**Request**
Up to and including the line that contains "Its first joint", write out each line of the material from its first line, exactly.

>> Start Dataset excerpt

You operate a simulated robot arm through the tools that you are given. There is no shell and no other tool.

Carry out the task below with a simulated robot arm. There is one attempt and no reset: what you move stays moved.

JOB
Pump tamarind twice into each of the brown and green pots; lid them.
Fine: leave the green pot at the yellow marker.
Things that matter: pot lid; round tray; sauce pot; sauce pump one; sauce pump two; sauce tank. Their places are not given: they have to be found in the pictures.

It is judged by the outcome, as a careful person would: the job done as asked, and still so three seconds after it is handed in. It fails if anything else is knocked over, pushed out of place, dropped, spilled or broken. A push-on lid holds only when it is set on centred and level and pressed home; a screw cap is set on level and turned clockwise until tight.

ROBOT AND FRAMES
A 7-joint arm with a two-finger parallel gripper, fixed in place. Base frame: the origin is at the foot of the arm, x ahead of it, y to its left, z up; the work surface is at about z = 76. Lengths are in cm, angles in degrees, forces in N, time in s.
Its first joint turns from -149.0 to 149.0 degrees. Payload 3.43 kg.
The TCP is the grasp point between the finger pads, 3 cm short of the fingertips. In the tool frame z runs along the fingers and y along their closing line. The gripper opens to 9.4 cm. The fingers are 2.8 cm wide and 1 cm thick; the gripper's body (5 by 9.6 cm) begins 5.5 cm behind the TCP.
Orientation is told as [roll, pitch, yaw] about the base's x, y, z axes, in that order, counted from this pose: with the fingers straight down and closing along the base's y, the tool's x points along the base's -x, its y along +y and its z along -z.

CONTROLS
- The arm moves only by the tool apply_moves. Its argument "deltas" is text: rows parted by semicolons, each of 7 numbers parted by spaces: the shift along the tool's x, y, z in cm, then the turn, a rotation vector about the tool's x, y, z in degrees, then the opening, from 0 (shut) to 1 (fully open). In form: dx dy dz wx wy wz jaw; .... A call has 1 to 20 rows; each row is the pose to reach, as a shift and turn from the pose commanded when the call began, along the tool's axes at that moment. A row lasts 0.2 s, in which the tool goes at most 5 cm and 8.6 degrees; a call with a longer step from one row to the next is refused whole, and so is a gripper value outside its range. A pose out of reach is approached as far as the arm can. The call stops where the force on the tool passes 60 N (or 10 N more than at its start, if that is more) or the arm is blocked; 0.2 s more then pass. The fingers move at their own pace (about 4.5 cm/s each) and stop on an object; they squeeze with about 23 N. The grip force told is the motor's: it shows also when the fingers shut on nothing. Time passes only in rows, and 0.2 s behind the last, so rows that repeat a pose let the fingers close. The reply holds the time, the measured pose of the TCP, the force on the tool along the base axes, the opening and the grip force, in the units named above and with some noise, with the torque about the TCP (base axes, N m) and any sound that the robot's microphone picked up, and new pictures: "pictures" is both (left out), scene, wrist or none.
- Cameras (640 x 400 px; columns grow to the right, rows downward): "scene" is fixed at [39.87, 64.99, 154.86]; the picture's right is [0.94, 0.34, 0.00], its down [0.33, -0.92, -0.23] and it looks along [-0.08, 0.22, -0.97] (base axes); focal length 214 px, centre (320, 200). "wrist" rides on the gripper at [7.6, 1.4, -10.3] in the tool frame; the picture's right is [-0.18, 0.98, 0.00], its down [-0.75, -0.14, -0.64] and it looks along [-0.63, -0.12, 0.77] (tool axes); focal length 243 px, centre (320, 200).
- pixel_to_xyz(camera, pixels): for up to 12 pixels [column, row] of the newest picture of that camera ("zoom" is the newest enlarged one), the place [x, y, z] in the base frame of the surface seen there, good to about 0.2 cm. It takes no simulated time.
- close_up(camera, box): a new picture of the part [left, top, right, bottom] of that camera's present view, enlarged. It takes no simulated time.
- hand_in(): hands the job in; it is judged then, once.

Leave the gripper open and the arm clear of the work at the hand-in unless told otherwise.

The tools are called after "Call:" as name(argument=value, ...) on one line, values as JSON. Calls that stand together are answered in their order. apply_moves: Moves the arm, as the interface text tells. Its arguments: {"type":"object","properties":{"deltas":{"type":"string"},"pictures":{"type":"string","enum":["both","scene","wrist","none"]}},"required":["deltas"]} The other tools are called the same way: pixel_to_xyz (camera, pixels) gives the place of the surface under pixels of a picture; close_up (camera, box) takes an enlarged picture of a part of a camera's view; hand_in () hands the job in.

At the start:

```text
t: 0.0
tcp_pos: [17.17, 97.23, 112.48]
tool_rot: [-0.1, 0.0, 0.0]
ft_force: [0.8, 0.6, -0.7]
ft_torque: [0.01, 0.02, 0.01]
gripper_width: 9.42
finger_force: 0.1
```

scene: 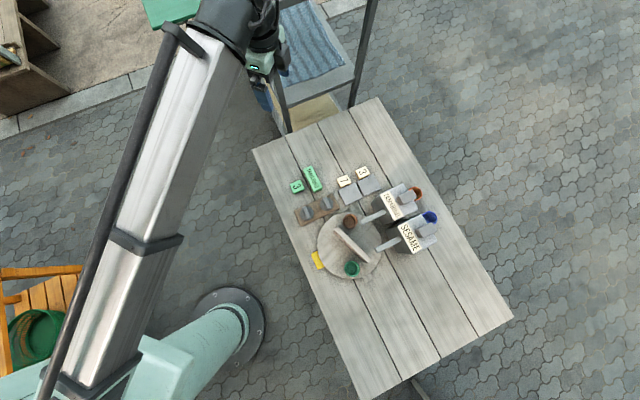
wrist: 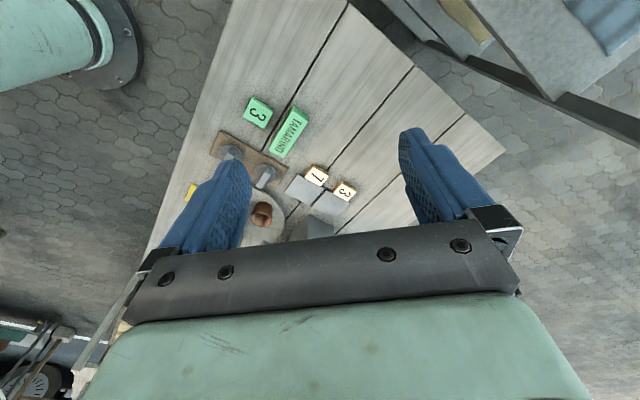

>> End Dataset excerpt

**Task output**
You operate a simulated robot arm through the tools that you are given. There is no shell and no other tool.

Carry out the task below with a simulated robot arm. There is one attempt and no reset: what you move stays moved.

JOB
Pump tamarind twice into each of the brown and green pots; lid them.
Fine: leave the green pot at the yellow marker.
Things that matter: pot lid; round tray; sauce pot; sauce pump one; sauce pump two; sauce tank. Their places are not given: they have to be found in the pictures.

It is judged by the outcome, as a careful person would: the job done as asked, and still so three seconds after it is handed in. It fails if anything else is knocked over, pushed out of place, dropped, spilled or broken. A push-on lid holds only when it is set on centred and level and pressed home; a screw cap is set on level and turned clockwise until tight.

ROBOT AND FRAMES
A 7-joint arm with a two-finger parallel gripper, fixed in place. Base frame: the origin is at the foot of the arm, x ahead of it, y to its left, z up; the work surface is at about z = 76. Lengths are in cm, angles in degrees, forces in N, time in s.
Its first joint turns from -149.0 to 149.0 degrees. Payload 3.43 kg.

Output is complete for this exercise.